From what I understand we could write a version of the Gödel statement for the axioms of probability theory, or even for the system that consists of those axioms plus our current best guess at P(axioms' self-consistency). Edit: or not. According to the comments the Incompleteness Theorem does not apply until you have a stronger set of assumptions than the minimum you need for probability theory. So let's say you possess the current source code of an AGI running on known hardware. It's just now reached the point where it could pass the test of commenting extensively on LW without detection. (Though I guess we shouldn't yet assume this will continue once the AI encounters certain questions.) For some reason it tries to truthfully answer any meaningful question. (So nobody mention the Riemann hypothesis. We may want the AI to stay in this form for a while.) Whenever an internal process ends in a Jaynes-style error message that indicates a contradiction, the AI takes this as strong evidence of a contradiction in the relevant assumptions. Now according to my understanding we can take the source code and ask about a statement which says, "The program will never call this statement true." Happily the AI can respond by calling the statement "likely enough given the evidence." So far so good.

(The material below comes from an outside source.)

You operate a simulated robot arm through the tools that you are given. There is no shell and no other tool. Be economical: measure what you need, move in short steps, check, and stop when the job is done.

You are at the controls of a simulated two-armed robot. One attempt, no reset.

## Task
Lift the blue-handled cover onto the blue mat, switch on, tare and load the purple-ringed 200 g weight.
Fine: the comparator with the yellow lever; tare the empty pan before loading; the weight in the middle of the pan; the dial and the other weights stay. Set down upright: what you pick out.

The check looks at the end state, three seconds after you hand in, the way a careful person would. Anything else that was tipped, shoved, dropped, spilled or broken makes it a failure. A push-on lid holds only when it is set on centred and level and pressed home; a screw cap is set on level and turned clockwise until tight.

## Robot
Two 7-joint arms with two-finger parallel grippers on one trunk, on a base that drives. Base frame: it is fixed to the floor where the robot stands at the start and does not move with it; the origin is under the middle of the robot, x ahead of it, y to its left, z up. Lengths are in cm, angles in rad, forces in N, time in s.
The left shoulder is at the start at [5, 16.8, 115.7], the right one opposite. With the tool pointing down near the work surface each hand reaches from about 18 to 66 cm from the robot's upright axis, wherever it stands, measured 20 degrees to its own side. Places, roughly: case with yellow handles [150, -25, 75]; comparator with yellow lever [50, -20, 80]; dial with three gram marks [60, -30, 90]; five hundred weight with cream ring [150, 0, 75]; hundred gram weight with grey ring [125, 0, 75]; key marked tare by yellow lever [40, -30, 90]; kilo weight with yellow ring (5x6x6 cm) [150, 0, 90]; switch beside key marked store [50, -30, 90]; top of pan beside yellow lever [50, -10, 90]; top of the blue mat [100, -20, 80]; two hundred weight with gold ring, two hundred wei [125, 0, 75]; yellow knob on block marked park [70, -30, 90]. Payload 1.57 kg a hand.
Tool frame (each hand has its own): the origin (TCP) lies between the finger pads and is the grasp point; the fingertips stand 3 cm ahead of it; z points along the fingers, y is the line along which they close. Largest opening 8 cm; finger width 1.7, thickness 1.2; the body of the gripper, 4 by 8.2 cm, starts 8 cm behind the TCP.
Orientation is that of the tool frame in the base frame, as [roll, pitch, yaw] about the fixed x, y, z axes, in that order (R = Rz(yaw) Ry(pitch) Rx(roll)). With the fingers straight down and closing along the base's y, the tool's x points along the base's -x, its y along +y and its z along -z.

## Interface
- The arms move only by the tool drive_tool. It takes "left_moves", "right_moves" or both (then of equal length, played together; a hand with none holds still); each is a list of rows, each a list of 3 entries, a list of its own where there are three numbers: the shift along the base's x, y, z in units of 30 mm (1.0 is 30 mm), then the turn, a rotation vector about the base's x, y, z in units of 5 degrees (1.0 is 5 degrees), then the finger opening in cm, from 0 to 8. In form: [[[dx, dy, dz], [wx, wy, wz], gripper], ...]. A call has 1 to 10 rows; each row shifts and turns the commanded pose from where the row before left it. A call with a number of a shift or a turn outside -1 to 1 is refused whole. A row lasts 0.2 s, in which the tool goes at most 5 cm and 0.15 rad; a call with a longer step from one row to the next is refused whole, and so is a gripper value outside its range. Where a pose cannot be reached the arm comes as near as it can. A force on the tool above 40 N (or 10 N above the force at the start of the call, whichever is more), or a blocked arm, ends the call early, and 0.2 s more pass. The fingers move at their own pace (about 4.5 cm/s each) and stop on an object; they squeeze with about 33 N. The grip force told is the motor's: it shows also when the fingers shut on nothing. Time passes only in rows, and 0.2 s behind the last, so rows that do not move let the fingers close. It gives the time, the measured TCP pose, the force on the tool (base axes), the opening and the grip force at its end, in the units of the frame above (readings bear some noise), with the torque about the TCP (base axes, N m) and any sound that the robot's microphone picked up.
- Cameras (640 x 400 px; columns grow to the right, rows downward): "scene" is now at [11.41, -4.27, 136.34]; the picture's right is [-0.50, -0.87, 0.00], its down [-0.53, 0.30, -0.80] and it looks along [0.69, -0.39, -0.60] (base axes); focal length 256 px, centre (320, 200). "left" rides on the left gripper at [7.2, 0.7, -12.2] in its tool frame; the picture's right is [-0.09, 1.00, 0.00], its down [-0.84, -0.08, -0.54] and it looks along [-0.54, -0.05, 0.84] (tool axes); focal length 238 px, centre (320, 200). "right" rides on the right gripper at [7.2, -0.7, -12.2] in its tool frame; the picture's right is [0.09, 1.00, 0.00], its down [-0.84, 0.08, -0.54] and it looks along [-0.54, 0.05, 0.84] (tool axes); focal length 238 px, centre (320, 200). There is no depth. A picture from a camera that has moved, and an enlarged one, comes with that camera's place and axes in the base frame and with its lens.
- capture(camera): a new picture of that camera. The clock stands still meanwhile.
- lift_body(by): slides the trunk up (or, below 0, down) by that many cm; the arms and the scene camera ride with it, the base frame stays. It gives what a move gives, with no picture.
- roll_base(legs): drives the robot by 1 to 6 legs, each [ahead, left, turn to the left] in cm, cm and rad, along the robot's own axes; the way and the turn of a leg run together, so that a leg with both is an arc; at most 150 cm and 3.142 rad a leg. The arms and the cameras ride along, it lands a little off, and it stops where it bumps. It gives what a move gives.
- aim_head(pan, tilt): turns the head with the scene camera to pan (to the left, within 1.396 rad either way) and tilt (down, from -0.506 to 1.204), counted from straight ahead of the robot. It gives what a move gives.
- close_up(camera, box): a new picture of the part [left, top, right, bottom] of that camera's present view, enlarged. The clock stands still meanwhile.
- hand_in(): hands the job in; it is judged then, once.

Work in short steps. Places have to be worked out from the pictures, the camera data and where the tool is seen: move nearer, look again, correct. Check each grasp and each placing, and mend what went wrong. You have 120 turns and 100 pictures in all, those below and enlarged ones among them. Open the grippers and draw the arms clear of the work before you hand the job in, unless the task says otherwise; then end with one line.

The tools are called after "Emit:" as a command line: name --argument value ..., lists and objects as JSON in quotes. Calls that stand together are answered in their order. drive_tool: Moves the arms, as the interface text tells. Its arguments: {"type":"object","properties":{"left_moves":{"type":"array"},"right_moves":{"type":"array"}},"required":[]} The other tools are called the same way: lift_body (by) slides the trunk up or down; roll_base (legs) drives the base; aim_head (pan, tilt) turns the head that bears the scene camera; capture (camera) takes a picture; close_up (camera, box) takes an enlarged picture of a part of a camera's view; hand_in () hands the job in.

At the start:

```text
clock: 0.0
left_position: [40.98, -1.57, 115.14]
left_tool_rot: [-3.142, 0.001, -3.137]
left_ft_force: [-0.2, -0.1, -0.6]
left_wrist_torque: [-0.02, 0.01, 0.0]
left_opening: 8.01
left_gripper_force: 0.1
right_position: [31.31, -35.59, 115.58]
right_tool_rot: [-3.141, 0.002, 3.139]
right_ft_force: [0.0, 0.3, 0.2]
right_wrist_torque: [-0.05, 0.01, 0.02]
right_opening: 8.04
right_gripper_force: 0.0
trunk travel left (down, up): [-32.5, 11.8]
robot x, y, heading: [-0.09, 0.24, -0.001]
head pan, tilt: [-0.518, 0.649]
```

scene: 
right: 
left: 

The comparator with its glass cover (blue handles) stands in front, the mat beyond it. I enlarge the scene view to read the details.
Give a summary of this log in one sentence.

So, can we or can't we write a mathematically meaningful statement Q saying, "The program will never say 'P(Q)≥0.5'"? What about, "The program will never call 'P(Q)≥0.5' true (or logically imply it)"? How does the AI respond to questions about variations of these statements?
It seems as if we could form a similar question by modifying the Halting-Oracle Killer program to refute more possible responses to the question of its run-time, assuming the AI will know this simpler program's source code. Though it feels like a slightly different problem because we'd have to address a lot of possible responses directly – with the previous examples, if the AI doesn't kill us in one sense or another, we can go on to ask for clarification. Or we can say the AI wants to clarify any response that evades the question.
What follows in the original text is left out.